You must destroy any thought in your mind that training yourself to be godly is legalistic or that it is a way to earn grace. When God says, “Be holy, because I am holy,” in 1 Peter 1:16, He is not telling us that our holiness has to save us. No, God is urging us on. He is cheering for us. He is really saying, “I have saved your soul, so go and act like it!” This is what experiencing grace does to our soul. I think we have watered down grace in modern Christianity, causing us to not fully grasp it. Grace does not give us an excuse for our sin. Instead, grace empowers us away from sin. Titus 2:12 says that grace “teaches us to say ‘No’ to ungodliness.” Grace creates godliness. It does not excuse ungodliness.
So, how do we train ourselves to be godly? I think it can look many different ways for many different people. I want to give us three quick steps that we can begin doing right now. If we would devote time to these things, my belief is that our godliness would grow. This, Paul says, “has value for all things.”
Prayer is an obvious step, but one that we cannot neglect. We have the ability to talk to the King of the universe, and yet we fail to make time for it. Think about that for a second. We never miss a chance to do bicep curls on Fridays, but we place no priority on praying to God. Healthy biceps have some value, but communing with God has value for all things.
If you want to be godly, talking with God would be a great place to start. We become like God as we hear the heart of God. I believe that if you would make time for prayer, God would love to meet you there.

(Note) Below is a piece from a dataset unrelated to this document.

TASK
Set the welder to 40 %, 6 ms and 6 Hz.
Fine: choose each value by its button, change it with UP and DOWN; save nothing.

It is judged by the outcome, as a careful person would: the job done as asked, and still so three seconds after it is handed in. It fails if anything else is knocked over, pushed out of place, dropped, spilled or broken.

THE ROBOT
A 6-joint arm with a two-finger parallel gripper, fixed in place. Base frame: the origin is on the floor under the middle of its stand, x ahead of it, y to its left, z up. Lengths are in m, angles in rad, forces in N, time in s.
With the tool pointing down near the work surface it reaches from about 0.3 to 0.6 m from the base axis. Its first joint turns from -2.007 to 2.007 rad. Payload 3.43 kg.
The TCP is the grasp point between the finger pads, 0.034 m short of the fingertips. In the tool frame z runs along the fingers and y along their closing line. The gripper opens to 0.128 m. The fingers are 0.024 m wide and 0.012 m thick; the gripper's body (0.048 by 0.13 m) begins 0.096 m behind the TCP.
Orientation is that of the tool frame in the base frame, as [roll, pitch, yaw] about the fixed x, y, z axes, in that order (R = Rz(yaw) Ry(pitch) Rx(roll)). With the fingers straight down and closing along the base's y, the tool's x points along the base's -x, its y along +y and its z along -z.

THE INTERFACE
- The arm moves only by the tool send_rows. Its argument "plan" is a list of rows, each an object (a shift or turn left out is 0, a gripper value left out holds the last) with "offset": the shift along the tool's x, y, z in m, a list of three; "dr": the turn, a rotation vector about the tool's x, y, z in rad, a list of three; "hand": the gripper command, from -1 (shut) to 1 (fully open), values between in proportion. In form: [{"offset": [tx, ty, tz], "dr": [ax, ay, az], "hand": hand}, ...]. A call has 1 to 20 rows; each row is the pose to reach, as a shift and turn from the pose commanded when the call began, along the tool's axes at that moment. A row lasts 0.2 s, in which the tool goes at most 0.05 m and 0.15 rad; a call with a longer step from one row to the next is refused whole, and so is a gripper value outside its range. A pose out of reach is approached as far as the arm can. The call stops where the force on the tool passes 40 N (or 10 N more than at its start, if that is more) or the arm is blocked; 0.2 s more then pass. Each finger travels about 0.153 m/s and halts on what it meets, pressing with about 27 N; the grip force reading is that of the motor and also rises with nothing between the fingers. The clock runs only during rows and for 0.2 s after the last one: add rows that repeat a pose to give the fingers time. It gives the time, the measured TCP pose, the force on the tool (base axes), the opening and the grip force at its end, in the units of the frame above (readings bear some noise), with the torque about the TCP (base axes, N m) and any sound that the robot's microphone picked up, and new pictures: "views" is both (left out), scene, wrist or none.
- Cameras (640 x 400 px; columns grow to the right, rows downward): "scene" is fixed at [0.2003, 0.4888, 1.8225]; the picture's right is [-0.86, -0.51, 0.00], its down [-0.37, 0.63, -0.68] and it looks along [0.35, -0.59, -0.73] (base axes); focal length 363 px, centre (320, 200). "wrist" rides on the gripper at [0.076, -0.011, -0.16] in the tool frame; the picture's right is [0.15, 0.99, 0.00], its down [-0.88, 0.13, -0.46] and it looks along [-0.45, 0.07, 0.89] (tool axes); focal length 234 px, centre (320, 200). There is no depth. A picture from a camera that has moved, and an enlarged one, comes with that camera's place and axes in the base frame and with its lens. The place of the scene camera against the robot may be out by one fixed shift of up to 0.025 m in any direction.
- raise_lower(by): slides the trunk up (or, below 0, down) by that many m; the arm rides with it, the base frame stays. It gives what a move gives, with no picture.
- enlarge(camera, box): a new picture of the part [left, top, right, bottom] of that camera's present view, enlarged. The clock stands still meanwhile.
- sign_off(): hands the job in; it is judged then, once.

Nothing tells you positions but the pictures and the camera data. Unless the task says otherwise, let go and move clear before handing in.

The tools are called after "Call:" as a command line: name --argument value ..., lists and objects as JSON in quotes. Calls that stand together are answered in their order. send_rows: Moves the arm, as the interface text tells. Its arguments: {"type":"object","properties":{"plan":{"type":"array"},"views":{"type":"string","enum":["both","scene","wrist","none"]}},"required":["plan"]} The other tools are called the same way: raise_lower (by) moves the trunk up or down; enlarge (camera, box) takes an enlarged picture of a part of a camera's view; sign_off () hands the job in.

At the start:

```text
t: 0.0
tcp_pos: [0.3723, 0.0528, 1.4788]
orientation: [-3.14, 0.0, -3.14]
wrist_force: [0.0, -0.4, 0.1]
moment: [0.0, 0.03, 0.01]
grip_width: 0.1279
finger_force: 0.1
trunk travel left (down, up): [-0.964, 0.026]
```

I believe He would even love to speak to your heart. God would teach us in godliness if we would give Him the time to do so. Make time for prayer today. Not just a quick ten seconds before every meal, but also a time set aside solely for that purpose. If you have the gym on the schedule, why not put prayer on there as well?
This is a step that can be more challenging for some people than others. Some people love to read, while some people cannot stand the thought of it. Whichever side of the fence you find yourself, you must make reading a priority. We have the very words of God on physical pages, put together in a book. The Bible is a massive grace of God. Never take it for granted. If reading is a struggle for you, I would challenge you to make time for it today. I believe God would love to meet you there in the Scriptures. He raises the dead to life. He holds the world in His hands. Giving you a supernatural desire to read His Word is easy for Him.
Paul says in Titus 1:1 that he is an apostle of Jesus Christ to “further the faith of God’s elect and their knowledge of the truth that leads to godliness.” Our knowledge of the truth leads to godliness, which is exactly what we are after. We cannot have knowledge of the truth without reading the Bible. We cannot rely on others to teach us. God wants to teach us. He does that in His Word. Make time to read it!
3.) Kill your sin
If we would spend time and effort killing our sin, instead of trying to live with it and manage it, our godliness would look much different. Our light to the world would shine much brighter. Somehow, we have found ourselves in a place of overlooking sin. We say, “God has covered us by grace, so we do not have to worry about those ‘little’ sins that are lingering around.” I would like to send that thought straight to hell for us. Your sin was created to kill. That is the only job it has. It will kill you if you do not kill it.
Matt Chandler says that the way we handle sin in Christianity today is like living with a pet lion. We think that we can tame the lion. A lion is meant for one purpose: to kill things. You do not take something created to kill and treat it as a pet. At some point, no matter how much you think you have tamed the lion, it will become what it was created for and try to rip you to pieces. Your leash around its neck will not hold. The crazy thing is that even when the lion rips off one of our arms, we still keep it around. “Surely, he won’t do that again. I will keep him in the cage longer next time.” Chandler would tell you to take the lion to the street and put it to death. The same tenacity is needed in our fight against sin.
Jesus says in Matthew 5:29, “If your right eye causes you to stumble, gouge it out and throw it away. It is better for you to lose one part of your body than for your whole body to be thrown into hell.” Sin was created to kill. We treat it as if it is cuddly and cute. Jesus says to gouge out an eye if it is a source of repeated sin. This has nothing to do with earning God’s favor. It has everything to do with killing what is intended to kill us. If someone broke into your house and intended to kill you and your family, you would fight that person to the death without thinking twice about it. Sin, dear friend, is more damaging to you than any intruder could ever be. Fight it to the death.
Grace does not give us an excuse to live with a lion. Grace opens our eyes to see the danger of the lion, and it gives us the urgency and strength to put it to death. What is it that you are allowing to linger around in your life? What are the sins that you believe you are managing and controlling, when in reality they are controlling you? In love, I challenge you to kill those sins today. Spend time and effort killing your sin, whatever the cost. You may keep them caged up and on a leash for a season, but they will always turn on you. They are meant to kill. Remove them from your house.
“That is why we labor and strive, because we have put our hope in the living God, who is the Savior of all people, and especially of those who believe.” (1 Timothy 4:10)
This verse comes directly after the two verses we started with. Paul says that we labor and strive. Is this to earn grace? No! It is to grow in godliness, which has value for all things, holding promise for the present life and the life to come. We have put our hope in the living God! Let us act like it! I am done with spending time and effort on physical training without giving the same intensity to spiritual training. I hope and pray that you will join me. Physical training has some value. Godliness has value for all things.